● REQUIREMENTS
Only the lines from the start of the material through the line containing "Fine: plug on" are to be extracted, exactly as they appear.

*** RECORDED INFORMATION ***

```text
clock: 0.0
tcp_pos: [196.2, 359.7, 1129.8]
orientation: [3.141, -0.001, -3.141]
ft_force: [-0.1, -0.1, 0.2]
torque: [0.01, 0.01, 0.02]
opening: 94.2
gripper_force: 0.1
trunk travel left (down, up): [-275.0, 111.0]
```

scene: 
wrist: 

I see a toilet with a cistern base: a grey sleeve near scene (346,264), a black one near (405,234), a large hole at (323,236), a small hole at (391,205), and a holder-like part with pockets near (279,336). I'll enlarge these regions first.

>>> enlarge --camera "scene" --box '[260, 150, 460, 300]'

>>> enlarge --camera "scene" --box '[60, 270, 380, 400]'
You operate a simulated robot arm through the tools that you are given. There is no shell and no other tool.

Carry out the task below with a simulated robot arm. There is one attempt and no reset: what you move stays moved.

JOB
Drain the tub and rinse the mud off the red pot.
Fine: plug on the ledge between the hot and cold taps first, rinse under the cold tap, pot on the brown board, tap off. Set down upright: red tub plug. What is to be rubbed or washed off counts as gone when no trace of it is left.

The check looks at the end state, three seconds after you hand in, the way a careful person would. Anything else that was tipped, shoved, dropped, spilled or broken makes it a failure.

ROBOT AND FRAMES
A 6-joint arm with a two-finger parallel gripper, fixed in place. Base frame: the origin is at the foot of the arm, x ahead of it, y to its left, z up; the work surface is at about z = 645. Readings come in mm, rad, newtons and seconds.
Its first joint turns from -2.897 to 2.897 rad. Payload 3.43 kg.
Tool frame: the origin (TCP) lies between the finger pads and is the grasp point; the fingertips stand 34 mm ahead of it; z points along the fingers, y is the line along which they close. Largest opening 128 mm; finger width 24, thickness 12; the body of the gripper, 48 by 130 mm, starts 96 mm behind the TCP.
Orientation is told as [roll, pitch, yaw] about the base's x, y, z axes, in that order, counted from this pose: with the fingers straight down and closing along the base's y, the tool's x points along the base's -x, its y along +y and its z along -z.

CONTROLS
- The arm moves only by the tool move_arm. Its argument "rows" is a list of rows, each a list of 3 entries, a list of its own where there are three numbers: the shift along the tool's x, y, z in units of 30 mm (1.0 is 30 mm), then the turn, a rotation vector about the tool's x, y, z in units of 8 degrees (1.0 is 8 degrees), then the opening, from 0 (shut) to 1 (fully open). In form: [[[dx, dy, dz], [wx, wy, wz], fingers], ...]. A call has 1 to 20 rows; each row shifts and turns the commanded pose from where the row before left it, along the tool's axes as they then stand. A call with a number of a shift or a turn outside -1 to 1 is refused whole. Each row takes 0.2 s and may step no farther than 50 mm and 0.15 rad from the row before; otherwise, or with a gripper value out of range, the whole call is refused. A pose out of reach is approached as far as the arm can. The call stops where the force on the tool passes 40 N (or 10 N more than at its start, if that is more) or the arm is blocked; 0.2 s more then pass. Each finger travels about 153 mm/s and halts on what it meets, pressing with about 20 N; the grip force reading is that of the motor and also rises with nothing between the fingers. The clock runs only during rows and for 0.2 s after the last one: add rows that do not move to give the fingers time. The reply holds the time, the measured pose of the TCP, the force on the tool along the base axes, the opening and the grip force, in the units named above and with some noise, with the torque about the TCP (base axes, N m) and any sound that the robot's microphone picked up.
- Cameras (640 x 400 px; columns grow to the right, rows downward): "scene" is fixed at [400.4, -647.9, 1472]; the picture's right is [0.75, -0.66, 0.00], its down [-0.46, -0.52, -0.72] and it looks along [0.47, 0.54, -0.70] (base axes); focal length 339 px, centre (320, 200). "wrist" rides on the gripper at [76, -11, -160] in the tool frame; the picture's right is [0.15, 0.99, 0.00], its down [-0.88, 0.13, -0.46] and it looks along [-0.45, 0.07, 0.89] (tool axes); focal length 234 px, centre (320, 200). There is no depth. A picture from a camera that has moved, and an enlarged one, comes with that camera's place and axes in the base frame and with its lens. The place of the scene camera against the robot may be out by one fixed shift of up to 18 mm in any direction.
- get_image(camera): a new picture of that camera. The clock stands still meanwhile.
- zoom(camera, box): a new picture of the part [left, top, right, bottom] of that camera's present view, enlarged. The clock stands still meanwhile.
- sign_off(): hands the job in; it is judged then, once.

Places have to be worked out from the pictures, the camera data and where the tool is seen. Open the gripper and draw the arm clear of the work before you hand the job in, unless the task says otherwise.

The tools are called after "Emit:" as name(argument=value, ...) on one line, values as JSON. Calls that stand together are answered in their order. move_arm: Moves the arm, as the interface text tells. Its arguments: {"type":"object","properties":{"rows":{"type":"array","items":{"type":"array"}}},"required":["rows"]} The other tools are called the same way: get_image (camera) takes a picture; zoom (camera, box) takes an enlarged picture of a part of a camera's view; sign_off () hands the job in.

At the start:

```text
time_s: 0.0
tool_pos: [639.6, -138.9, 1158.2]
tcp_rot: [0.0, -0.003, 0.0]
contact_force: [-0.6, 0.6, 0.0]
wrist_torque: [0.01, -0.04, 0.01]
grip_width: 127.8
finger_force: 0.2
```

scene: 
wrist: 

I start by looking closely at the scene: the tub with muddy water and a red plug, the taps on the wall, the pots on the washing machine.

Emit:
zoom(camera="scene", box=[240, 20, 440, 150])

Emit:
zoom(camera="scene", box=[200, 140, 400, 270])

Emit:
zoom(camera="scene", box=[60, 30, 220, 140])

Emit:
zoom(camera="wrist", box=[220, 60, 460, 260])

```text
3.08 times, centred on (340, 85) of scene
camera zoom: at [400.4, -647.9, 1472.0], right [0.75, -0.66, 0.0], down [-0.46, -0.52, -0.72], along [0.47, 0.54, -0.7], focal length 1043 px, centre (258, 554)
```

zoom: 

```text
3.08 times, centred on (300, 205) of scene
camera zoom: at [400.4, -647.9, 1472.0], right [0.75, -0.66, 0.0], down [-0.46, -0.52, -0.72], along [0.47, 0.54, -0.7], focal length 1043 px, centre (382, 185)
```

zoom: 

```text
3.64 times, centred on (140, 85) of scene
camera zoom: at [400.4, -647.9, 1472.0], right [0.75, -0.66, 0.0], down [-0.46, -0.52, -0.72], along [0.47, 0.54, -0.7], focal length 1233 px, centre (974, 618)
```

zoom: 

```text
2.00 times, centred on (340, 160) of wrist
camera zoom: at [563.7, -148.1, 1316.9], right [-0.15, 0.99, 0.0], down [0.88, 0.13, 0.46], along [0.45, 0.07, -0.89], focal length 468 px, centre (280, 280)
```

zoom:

***

● TASK RESULT
```text
clock: 0.0
tcp_pos: [196.2, 359.7, 1129.8]
orientation: [3.141, -0.001, -3.141]
ft_force: [-0.1, -0.1, 0.2]
torque: [0.01, 0.01, 0.02]
opening: 94.2
gripper_force: 0.1
trunk travel left (down, up): [-275.0, 111.0]
```

scene: 
wrist: 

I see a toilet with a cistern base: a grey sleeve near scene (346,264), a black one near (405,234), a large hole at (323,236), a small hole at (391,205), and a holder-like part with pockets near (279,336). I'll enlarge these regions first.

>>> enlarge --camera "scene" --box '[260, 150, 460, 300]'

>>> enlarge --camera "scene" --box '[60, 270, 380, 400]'
You operate a simulated robot arm through the tools that you are given. There is no shell and no other tool.

Carry out the task below with a simulated robot arm. There is one attempt and no reset: what you move stays moved.

JOB
Drain the tub and rinse the mud off the red pot.
Fine: plug on the ledge between the hot and cold taps first, rinse under the cold tap, pot on the brown board, tap off. Set down upright: red tub plug. What is to be rubbed or washed off counts as gone when no trace of it is left.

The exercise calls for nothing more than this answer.